§ Short task:
Identify each line containing the word "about" and copy it.

§ Source data:
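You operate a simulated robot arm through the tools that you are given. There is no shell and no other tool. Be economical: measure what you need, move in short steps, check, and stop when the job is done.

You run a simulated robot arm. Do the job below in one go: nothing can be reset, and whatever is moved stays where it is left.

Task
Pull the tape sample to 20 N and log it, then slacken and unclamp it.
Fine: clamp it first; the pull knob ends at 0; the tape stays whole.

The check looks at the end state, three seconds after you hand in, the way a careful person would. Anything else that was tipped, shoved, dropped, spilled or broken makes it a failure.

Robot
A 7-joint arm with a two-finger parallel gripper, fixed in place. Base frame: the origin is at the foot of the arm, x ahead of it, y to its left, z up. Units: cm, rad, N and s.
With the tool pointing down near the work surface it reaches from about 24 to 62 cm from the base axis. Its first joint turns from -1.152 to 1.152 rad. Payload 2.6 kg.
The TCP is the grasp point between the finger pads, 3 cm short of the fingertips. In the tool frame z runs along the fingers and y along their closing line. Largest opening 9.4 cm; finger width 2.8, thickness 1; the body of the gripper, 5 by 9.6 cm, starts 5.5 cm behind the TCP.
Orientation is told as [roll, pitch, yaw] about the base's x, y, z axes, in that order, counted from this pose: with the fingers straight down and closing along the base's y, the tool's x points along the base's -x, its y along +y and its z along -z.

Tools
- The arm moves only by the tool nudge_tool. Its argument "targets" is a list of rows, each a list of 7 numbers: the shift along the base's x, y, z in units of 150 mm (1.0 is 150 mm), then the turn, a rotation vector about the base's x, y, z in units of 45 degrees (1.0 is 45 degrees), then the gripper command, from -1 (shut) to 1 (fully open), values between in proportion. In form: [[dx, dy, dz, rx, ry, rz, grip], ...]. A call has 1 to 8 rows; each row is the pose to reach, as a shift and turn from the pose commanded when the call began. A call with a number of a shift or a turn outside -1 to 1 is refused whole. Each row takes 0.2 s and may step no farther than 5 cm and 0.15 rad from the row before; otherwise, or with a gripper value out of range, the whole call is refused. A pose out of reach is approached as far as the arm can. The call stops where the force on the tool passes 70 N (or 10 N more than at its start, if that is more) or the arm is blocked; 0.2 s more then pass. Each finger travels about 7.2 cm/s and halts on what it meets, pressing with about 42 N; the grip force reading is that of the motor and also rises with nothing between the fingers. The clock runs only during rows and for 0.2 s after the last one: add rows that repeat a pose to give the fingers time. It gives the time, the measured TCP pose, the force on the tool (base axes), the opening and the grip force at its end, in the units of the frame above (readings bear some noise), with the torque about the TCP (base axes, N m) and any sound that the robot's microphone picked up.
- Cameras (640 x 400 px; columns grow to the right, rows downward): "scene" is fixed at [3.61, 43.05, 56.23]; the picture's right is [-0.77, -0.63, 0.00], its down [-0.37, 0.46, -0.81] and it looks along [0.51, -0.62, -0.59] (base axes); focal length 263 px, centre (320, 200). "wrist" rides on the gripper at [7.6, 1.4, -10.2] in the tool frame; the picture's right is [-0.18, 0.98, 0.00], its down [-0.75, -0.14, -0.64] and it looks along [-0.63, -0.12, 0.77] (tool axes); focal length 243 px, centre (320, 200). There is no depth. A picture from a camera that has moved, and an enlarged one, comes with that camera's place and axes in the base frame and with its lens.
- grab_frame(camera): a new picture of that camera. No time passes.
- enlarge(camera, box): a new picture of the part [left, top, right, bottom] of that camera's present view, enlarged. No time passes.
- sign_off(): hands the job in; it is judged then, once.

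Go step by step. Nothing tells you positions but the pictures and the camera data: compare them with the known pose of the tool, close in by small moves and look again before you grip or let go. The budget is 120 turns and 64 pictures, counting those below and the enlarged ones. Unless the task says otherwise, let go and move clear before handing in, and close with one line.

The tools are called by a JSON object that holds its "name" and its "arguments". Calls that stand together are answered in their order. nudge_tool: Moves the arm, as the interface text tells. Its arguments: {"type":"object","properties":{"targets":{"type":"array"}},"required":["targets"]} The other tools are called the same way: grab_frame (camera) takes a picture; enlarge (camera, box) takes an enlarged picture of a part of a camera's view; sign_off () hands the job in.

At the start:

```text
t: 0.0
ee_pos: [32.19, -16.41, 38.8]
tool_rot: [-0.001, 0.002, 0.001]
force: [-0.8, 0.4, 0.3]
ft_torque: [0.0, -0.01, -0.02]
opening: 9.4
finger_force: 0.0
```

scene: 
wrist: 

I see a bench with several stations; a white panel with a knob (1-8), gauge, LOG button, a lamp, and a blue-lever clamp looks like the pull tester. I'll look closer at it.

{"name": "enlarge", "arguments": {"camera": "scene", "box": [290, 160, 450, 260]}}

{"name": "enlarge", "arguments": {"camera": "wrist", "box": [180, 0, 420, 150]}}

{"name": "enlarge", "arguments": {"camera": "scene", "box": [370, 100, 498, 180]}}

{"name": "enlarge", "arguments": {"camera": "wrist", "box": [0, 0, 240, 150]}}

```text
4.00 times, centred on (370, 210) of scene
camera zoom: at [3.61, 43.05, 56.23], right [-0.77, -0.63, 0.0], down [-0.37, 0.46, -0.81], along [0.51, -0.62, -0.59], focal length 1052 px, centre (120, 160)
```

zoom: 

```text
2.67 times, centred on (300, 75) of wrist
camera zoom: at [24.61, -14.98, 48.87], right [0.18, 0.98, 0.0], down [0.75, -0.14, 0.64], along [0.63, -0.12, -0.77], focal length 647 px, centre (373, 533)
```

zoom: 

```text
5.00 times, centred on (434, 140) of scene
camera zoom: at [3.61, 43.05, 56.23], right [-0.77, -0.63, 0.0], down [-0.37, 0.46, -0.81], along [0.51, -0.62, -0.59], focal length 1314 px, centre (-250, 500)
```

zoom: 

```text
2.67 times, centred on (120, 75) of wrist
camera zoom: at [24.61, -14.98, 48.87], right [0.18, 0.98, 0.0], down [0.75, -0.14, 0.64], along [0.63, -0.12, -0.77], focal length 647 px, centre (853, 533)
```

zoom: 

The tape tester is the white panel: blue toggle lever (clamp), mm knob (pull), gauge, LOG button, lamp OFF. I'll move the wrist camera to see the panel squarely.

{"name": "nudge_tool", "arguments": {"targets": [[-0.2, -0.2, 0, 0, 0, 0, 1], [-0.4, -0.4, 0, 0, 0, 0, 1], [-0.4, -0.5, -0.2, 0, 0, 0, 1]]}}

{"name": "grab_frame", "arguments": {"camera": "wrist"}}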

§ Answer to the task:
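With the tool pointing down near the work surface it reaches from about 24 to 62 cm from the base axis. Its first joint turns from -1.152 to 1.152 rad. Payload 2.6 kg.
Orientation is told as [roll, pitch, yaw] about the base's x, y, z axes, in that order, counted from this pose: with the fingers straight down and closing along the base's y, the tool's x points along the base's -x, its y along +y and its z along -z.
- The arm moves only by the tool nudge_tool. Its argument "targets" is a list of rows, each a list of 7 numbers: the shift along the base's x, y, z in units of 150 mm (1.0 is 150 mm), then the turn, a rotation vector about the base's x, y, z in units of 45 degrees (1.0 is 45 degrees), then the gripper command, from -1 (shut) to 1 (fully open), values between in proportion. In form: [[dx, dy, dz, rx, ry, rz, grip], ...]. A call has 1 to 8 rows; each row is the pose to reach, as a shift and turn from the pose commanded when the call began. A call with a number of a shift or a turn outside -1 to 1 is refused whole. Each row takes 0.2 s and may step no farther than 5 cm and 0.15 rad from the row before; otherwise, or with a gripper value out of range, the whole call is refused. A pose out of reach is approached as far as the arm can. The call stops where the force on the tool passes 70 N (or 10 N more than at its start, if that is more) or the arm is blocked; 0.2 s more then pass. Each finger travels about 7.2 cm/s and halts on what it meets, pressing with about 42 N; the grip force reading is that of the motor and also rises with nothing between the fingers. The clock runs only during rows and for 0.2 s after the last one: add rows that repeat a pose to give the fingers time. It gives the time, the measured TCP pose, the force on the tool (base axes), the opening and the grip force at its end, in the units of the frame above (readings bear some noise), with the torque about the TCP (base axes, N m) and any sound that the robot's microphone picked up.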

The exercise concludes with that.